Georgia Reports 1,900 New COVID-19 Cases, Sets Single-Day Record

ATLANTA, GA — Georgia set a record Friday for new COVID-19 cases recorded in a 24-hour period: 1,900 cases in a day.

At 2:50 p.m. Friday, the Georgia Department of Public Health reported a cumulative total of 72,995 cases of COVID-19. Just 24 hours earlier, the total was 71,095.

This follows four straight days that Georgia has reported more than 1,000 new cases a day. The state reported more than 1,700 new cases on three of those days.

The previous record for most new cases reported in a day was Saturday, when Georgia reported 1,800 new cases. Before that, the biggest one-day increase had been 1,525 on April 17, as pandemic restrictions were taking effect.

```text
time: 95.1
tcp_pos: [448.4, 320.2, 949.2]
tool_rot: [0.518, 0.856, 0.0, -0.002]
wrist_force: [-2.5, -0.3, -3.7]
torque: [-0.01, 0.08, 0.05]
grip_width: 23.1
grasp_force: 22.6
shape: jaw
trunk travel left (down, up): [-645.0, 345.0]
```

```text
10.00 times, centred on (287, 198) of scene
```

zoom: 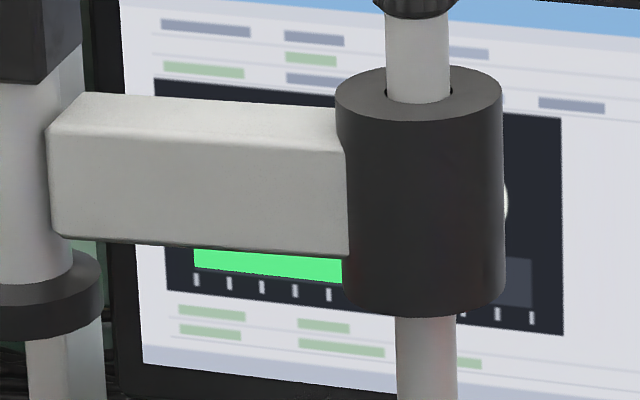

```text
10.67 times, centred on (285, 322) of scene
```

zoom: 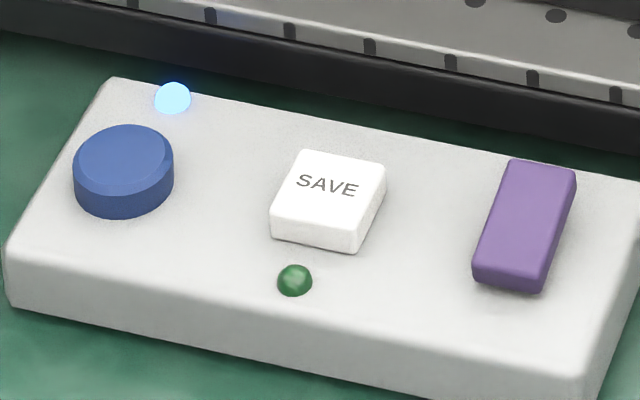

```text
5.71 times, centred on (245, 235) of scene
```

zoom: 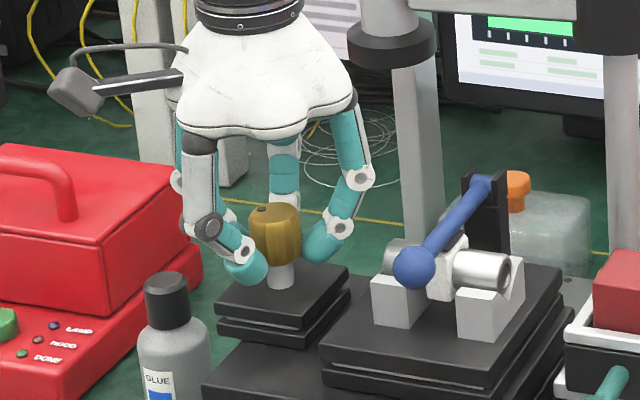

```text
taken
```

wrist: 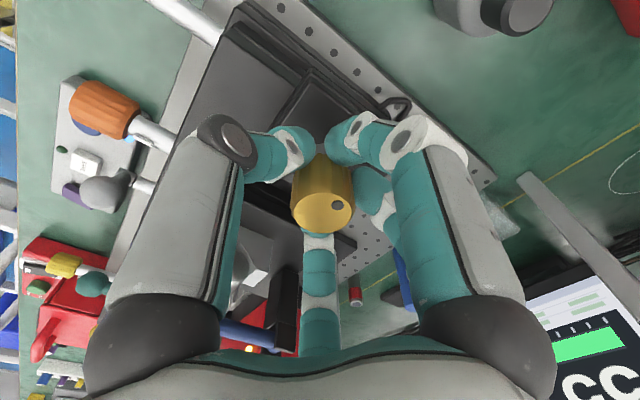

In addition, the health department reported 2,770 deaths in Georgia from COVID-19. That’s 35 more than the previous day and a slight uptick in the average daily number of deaths over the last two weeks, about 23 deaths a day. Georgia also reports 10,605 hospitalizations and 2,244 admissions to intensive-care units.

No information is available from Georgia about how many patients have recovered.

As the number of Georgia cases has continued to rise, the state is increasing testing while simultaneously relaxing restrictions on businesses and gatherings.

Friday’s numbers reported 920,114 tests administered thus far to Georgians, with about 19 percent the less reliable tests for antibodies. Of those tests, about 8.1 percent came back positive. The positive rate had been floating around 8 percent.

On Friday, Gov. Brian Kemp visited a testing site at Lilburn First Baptist Church. Although Kemp wore a mask, he said he wouldn’t make it mandatory for everyone else.

“Mandating that is a bridge too far for me right now,” Kemp said to WSB-TV. “We have to have the public buy-in.”

Counties in or near metro Atlanta continue to have the highest number of cases, with Gwinnett still in the lead.

  • Gwinnett County: 7,463 confirmed cases

  • Fulton County: 6,350 confirmed cases

  • DeKalb County: 5,322 confirmed cases

  • Cobb County: 4,433 confirmed cases

  • Hall County: 3,075 confirmed cases

Counties in or near metro Atlanta also continue to have the highest number of deaths, with DeKalb County now edging out Gwinnett for third place. The lone exception is Dougherty County, the site of Georgia's first major outbreak.

  • Fulton County: 311 deaths

  • Cobb County: 238 deaths

  • DeKalb County: 171 deaths

  • Gwinnett County: 168 deaths

  • Dougherty County: 154 deaths

All Georgia statistics are available on the state's COVID-19 website.

Globally, more than 9.6 million people have been infected by COVID-19, and more than 491,000 people have died, Johns Hopkins University reported Friday. In the United States, more than 2.4 million people have been infected and nearly 125,000 people have died from COVID-19.